Having in mind the pros and cons explained through the essay, it is more than clear that the Natural Approach is absolutely suitable in the educational context described at the beginning. These first grade children have the motivation and the attitude for learning the second language, and this approach gives the necessary tools for them to learn. The teacher's role is essential and very demanding, but the school has a big and well-conformed English department that could help in the collection of materials.

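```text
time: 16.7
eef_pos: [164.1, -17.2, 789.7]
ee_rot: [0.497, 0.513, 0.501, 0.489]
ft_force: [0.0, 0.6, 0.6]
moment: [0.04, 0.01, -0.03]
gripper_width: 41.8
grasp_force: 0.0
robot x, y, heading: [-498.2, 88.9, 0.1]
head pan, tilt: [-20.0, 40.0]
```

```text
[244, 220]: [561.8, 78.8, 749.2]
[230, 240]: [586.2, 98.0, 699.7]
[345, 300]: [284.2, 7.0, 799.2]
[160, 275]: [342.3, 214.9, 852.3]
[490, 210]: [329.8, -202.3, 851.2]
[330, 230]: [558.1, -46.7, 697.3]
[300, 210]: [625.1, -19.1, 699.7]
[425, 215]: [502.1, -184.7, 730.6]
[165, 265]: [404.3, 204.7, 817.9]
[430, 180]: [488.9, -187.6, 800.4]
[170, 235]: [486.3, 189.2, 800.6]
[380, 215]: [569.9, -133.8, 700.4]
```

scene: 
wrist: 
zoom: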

Richard and Rodgers (2001) finishes concluded about the Natural Approach teaching process: "Teaching the Natural Approach is hence evolutionary rather tan evolutionary in its procedures. Its greatest claim to originality lies not in the technique it employs but in their use in a method that emphasizes comprehensible and meaningful practice activities, rather than production of grammatically perfect utterances and sentences" (201).

María Paz Wolleter

Generally well-researched, demonstrates some reading & reflection with elements of critical analysis but ultimately fails to make sufficient connection despite the inclusion of some very good points.

Generally well-written & presented although there are a couple of minor lapses in coherence and one or 2 slips in understanding some elements of the approach in relation to the support material (see teacher's role).

Weak introduction and final paragraph also detract from the aim of the essay.

No bibliography and somewhat under-length.